◆ RECORDED INFORMATION ◆
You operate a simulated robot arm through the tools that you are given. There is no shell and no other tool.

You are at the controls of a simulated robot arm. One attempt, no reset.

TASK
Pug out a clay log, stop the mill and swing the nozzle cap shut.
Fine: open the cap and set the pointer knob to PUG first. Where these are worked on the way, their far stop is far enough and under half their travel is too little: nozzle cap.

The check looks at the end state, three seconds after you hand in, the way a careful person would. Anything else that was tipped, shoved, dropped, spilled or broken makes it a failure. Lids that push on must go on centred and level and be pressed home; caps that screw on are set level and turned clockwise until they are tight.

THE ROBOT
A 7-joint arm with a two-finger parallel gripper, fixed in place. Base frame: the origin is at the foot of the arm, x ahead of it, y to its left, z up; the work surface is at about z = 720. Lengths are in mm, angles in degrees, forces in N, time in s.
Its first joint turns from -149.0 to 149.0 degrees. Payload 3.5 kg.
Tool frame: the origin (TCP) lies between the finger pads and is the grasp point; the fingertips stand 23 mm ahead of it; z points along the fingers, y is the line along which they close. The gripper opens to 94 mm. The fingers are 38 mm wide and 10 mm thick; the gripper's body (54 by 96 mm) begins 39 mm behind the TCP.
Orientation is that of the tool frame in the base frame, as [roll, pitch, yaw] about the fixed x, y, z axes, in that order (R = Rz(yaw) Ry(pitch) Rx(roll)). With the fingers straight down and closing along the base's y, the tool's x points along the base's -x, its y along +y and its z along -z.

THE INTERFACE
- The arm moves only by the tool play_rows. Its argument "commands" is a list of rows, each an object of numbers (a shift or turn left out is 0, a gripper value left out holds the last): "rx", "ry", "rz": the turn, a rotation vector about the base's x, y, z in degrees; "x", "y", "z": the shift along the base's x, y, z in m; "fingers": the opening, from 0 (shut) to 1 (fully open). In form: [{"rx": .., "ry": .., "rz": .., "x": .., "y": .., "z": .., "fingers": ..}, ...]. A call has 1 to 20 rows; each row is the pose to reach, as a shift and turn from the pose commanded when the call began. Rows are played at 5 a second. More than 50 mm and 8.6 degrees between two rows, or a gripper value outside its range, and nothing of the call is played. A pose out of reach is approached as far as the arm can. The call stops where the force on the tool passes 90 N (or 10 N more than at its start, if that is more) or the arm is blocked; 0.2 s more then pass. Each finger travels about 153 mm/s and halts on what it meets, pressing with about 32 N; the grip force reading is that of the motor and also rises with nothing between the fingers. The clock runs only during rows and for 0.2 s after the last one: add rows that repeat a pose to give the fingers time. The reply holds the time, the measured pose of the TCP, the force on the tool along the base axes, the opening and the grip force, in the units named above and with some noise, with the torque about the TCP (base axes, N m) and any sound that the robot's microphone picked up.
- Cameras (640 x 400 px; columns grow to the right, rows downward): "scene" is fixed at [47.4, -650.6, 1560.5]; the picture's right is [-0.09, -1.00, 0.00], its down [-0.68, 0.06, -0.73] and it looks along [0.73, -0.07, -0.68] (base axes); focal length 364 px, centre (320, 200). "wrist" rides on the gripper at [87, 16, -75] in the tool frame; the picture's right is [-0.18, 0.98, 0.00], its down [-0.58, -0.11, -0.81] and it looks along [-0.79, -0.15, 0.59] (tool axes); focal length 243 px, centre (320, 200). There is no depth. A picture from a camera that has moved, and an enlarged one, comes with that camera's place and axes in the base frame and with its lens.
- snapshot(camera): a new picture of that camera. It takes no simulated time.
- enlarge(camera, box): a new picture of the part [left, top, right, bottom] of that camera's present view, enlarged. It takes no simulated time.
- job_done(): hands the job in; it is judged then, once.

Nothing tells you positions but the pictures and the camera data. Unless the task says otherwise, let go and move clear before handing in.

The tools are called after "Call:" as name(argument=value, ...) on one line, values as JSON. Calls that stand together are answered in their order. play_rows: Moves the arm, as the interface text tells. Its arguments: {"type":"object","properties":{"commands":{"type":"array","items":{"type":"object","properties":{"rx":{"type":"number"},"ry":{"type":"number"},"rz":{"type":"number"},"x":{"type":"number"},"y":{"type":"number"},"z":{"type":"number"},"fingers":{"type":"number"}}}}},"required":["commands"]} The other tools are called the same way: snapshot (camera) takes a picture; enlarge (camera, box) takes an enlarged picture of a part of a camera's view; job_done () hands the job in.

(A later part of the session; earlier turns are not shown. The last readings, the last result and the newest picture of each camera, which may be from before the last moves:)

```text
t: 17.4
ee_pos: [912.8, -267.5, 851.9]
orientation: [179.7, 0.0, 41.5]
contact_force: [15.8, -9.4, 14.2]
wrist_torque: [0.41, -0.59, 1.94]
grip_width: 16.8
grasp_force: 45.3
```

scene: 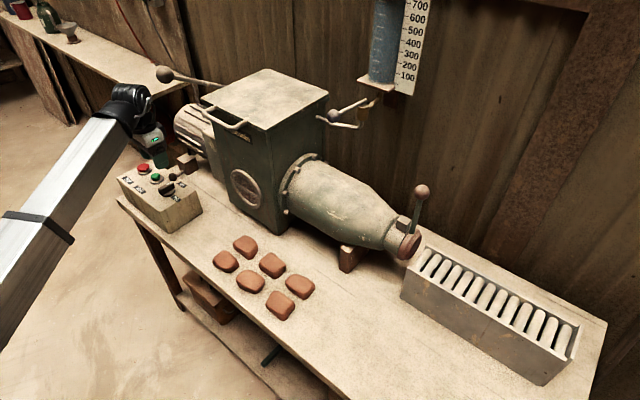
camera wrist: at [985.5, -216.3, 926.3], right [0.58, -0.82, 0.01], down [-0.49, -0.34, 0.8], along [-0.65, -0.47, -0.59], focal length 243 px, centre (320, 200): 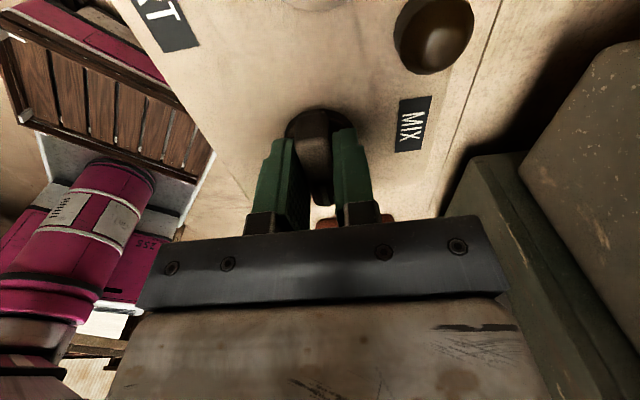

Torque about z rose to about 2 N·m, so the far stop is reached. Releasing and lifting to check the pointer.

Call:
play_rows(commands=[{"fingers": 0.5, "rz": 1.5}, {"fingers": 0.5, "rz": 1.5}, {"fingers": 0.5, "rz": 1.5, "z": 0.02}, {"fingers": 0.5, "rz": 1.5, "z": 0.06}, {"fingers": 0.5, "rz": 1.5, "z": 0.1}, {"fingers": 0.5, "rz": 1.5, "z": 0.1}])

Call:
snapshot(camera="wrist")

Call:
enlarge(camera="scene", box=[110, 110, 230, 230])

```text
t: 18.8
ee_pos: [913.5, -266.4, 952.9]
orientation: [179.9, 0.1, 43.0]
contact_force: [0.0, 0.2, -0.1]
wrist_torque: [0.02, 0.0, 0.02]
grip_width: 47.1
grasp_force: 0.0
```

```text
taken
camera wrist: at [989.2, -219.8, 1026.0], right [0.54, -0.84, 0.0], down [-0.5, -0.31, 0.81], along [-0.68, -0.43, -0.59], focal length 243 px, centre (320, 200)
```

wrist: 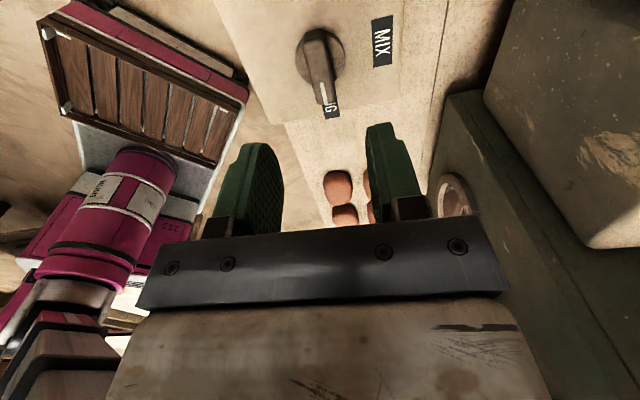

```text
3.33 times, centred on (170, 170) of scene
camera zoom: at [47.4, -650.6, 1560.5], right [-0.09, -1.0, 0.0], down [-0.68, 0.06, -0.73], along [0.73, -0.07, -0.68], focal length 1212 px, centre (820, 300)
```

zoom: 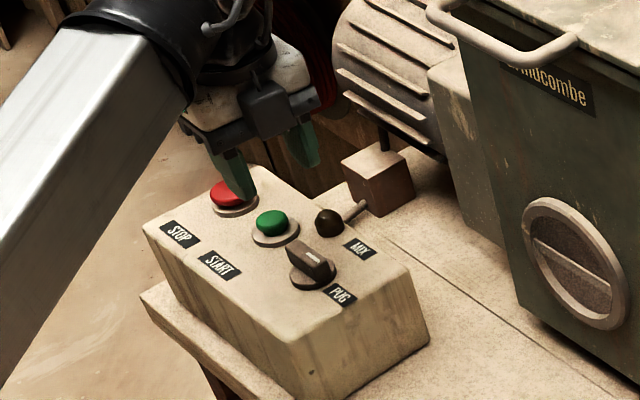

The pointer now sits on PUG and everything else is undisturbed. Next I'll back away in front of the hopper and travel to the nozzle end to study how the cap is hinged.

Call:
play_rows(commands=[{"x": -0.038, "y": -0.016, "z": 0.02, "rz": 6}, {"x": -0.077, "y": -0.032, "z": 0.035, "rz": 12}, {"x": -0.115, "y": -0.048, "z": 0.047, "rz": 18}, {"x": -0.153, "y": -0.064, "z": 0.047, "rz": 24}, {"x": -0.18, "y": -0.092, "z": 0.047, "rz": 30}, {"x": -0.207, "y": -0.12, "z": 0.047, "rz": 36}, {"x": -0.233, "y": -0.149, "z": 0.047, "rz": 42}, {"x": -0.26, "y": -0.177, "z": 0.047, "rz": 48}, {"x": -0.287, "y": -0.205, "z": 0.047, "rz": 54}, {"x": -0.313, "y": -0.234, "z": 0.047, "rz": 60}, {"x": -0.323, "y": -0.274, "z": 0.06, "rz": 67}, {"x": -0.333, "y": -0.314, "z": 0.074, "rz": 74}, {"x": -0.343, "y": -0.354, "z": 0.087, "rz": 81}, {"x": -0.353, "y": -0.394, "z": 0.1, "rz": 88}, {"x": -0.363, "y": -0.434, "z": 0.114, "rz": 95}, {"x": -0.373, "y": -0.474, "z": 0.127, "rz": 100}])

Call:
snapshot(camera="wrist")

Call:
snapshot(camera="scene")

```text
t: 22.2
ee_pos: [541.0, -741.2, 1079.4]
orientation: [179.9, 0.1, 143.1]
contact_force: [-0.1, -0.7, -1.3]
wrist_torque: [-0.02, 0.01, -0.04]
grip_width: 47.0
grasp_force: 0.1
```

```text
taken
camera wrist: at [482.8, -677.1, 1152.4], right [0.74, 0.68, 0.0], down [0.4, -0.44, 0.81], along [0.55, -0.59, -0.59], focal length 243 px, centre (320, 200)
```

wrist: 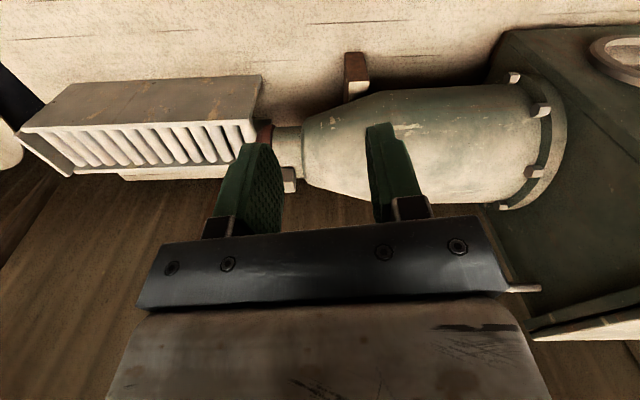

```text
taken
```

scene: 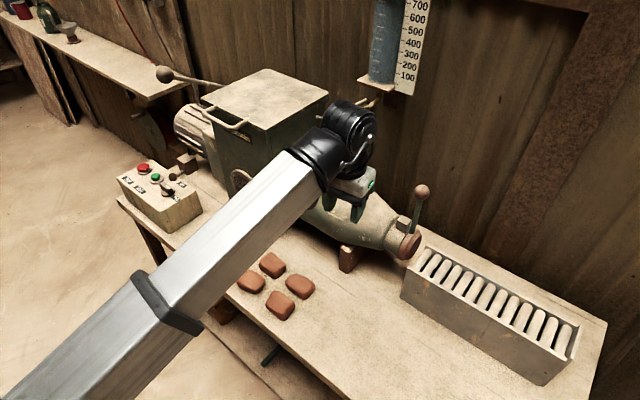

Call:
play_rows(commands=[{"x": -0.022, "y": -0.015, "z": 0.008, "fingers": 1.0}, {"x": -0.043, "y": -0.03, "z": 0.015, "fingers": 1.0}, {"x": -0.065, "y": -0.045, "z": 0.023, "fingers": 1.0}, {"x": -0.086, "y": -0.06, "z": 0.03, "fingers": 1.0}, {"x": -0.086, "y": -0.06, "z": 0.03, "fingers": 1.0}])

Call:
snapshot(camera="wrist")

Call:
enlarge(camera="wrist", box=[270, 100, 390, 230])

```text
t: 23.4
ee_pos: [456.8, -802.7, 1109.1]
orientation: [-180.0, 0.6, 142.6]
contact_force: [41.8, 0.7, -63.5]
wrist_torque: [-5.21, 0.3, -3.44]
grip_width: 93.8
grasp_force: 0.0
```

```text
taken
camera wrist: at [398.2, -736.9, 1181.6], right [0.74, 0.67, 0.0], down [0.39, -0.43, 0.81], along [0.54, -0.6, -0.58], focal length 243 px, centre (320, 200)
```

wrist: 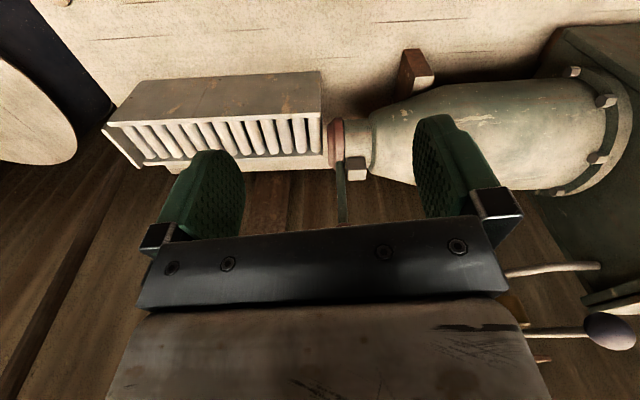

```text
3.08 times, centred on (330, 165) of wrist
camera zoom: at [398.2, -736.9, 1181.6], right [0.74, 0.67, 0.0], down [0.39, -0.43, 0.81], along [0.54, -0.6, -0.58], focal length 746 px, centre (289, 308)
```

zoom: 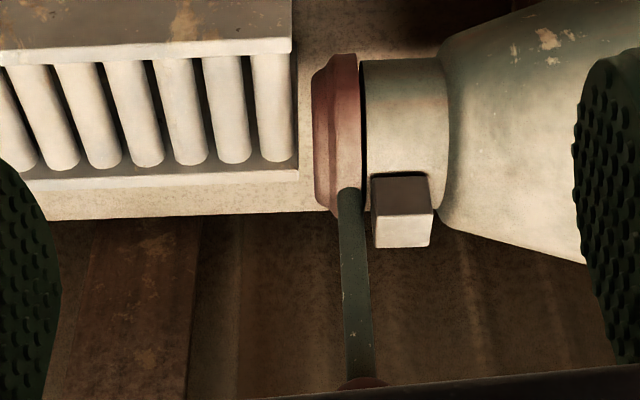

◆ EXERCISE GOAL ◆
Count how many lines in the data contain the word "joint", giving the number without comment.

◆ OUTPUT OF THE EXERCISE ◆
2